-------- EXCERPT

It is as difficult to believe that the king did not guess, as that his messengers had not
recognized him who had spoken such words. The man with the (black) hairy
garment, girt about with a leathern girdle, must have been a figure familiar to the
memory, or at least to the imagination, of every one in Israel, although it may not
have suited these messengers - true Orientals in this also - to name him to the king,
just as by slightly altering the words of the prophet^116 they now sought to cast the
whole responsibility of the mission on Ahaziah. But when in answer to the king's
further inquiry,^117 they gave him the well-known description of the Tishbite, Ahaziah
at once recognized the prophet, and prepared such measures as in his short-
sightedness he supposed would meet what he regarded as the challenge of Elijah, or
as would at least enable him to punish the daring prophet.

----------------

- [TO-DO LIST]
(a) Copy the part of the excerpt from the words "It is as difficult" through the words "the daring prophet.".
(b) Could you carry on with the excerpt from where it ends?

-------- LISTING

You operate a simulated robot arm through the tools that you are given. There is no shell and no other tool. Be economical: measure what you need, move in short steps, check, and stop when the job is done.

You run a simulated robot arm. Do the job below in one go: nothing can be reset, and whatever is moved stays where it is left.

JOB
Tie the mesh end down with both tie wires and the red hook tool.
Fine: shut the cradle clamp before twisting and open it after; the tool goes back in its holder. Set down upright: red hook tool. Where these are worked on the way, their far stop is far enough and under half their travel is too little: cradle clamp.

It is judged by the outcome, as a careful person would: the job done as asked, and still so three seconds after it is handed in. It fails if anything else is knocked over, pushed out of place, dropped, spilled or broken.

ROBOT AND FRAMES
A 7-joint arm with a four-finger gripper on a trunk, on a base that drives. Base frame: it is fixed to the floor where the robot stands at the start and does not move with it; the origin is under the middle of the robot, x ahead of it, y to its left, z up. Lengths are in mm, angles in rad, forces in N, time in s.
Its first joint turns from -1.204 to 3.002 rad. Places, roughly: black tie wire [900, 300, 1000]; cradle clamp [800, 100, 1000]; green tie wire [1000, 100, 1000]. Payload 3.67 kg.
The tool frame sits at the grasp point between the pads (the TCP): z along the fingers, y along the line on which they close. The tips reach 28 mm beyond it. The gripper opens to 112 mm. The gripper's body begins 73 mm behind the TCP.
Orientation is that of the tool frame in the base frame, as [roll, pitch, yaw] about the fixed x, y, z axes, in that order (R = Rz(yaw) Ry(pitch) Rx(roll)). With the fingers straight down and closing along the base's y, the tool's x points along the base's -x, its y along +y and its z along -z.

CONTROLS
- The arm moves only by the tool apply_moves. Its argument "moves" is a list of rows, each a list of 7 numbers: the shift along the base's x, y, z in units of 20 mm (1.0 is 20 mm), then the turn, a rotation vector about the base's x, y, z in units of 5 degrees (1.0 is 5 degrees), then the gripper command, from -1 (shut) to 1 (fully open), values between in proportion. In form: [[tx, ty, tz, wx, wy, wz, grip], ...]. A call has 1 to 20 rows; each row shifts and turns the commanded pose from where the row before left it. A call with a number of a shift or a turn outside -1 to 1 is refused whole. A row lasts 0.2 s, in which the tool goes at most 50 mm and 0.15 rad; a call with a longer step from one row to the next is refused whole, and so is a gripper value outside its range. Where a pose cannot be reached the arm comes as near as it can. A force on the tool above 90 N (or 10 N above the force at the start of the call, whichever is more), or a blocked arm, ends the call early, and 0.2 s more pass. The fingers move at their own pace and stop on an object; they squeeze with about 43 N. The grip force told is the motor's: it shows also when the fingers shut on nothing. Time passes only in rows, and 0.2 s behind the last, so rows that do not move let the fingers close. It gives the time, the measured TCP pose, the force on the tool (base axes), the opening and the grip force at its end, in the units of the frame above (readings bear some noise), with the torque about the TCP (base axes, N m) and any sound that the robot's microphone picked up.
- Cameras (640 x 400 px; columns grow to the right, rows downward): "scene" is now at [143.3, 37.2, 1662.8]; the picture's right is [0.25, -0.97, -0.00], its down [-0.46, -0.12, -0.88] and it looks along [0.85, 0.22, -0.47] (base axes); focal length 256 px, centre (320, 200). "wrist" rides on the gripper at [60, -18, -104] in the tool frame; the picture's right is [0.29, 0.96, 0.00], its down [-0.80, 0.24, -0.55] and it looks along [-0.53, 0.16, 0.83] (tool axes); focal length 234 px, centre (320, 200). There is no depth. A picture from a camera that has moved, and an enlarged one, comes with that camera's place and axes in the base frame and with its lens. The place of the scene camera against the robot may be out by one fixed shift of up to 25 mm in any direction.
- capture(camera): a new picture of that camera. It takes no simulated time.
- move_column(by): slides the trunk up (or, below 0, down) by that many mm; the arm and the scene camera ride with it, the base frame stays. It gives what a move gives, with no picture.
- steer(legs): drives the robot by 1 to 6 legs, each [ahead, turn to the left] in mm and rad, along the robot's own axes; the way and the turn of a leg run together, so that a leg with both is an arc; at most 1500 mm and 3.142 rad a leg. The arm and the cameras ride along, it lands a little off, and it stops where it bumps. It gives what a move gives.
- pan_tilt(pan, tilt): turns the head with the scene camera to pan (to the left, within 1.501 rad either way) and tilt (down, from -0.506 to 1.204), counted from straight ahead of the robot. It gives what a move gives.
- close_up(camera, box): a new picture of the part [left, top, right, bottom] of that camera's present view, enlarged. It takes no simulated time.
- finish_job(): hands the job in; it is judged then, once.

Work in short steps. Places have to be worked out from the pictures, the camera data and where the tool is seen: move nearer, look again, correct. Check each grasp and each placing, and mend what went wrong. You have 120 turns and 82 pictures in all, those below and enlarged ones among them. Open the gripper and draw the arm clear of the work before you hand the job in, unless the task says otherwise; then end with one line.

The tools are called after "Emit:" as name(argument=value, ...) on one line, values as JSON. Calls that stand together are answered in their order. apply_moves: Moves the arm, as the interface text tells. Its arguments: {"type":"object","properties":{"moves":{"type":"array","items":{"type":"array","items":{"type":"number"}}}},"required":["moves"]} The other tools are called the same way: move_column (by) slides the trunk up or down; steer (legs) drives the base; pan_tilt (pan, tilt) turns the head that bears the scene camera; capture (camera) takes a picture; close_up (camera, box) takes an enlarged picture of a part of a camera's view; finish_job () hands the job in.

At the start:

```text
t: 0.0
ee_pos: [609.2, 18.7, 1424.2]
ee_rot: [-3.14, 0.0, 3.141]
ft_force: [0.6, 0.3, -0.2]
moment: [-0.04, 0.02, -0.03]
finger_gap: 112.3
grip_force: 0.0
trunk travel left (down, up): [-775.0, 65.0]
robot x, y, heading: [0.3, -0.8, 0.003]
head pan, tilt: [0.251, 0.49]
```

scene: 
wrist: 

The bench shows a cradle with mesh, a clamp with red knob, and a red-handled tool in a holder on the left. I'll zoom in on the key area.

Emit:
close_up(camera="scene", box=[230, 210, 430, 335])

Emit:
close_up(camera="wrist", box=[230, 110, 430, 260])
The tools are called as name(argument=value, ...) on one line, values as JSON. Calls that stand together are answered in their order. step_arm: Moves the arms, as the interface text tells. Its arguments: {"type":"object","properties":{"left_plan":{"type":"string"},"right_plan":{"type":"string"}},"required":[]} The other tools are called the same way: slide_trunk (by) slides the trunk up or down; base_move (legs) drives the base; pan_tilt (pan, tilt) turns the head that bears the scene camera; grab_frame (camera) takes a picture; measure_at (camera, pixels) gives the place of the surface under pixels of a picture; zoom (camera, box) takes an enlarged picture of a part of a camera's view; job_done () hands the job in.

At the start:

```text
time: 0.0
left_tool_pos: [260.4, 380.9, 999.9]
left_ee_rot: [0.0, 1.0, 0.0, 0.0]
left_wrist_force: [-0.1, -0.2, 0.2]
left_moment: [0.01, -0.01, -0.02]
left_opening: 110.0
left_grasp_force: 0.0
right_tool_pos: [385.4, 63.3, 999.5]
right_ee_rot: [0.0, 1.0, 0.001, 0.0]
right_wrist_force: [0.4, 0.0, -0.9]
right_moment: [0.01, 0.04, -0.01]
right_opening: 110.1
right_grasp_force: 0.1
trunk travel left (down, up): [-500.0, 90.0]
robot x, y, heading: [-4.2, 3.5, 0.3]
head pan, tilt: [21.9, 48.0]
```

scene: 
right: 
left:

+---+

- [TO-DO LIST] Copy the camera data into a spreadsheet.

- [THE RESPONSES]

----------------

- [THE RESPONSES]
(a)
It is as difficult to believe that the king did not guess, as that his messengers had not
recognized him who had spoken such words. The man with the (black) hairy
garment, girt about with a leathern girdle, must have been a figure familiar to the
memory, or at least to the imagination, of every one in Israel, although it may not
have suited these messengers - true Orientals in this also - to name him to the king,
just as by slightly altering the words of the prophet^116 they now sought to cast the
whole responsibility of the mission on Ahaziah. But when in answer to the king's
further inquiry,^117 they gave him the well-known description of the Tishbite, Ahaziah
at once recognized the prophet, and prepared such measures as in his short-
sightedness he supposed would meet what he regarded as the challenge of Elijah, or
as would at least enable him to punish the daring prophet.

(b)
We repeat, it was to be a contest, and that a public one, between the power of Israel's
king and the might of Jehovah. The first measure of the king was to send to Elijah "a
captain of fifty with his fifty." There cannot be any reasonable doubt that this was
with hostile intent. This appears not only from the words of the angel in verse 15, but
from the simple facts of the case. For what other reason could Ahaziah have sent a
military detachment of fifty under a captain, if not either to defeat some hostile force
and constrain obedience, or else to execute some hostile act? The latter is indeed the
most probable view, and it seems implied in the reassuring words which the angel
afterwards spoke to Elijah (v. 15).
The military expedition had no difficulty in finding the prophet. He neither boastfully
challenged, nor yet did he fearfully shrink from the approach of the armed men, but
awaited them in his well-known place of abode on Mount Carmel. There is in one
sense an almost ludicrous, and yet in another a most majestic contrast between the
fifty soldiers and their captain, and the one unarmed man whom they had come to
capture. Presently this contrast was, so to speak, reversed when, in answer to the
royal command to Elijah, as delivered by the captain, the prophet appealed to his
King, and thus clearly stated the terms of the challenge between the two, whose
commission the captain and he respectively bore. "And if a man of God I,^118 let fire
come down from heaven."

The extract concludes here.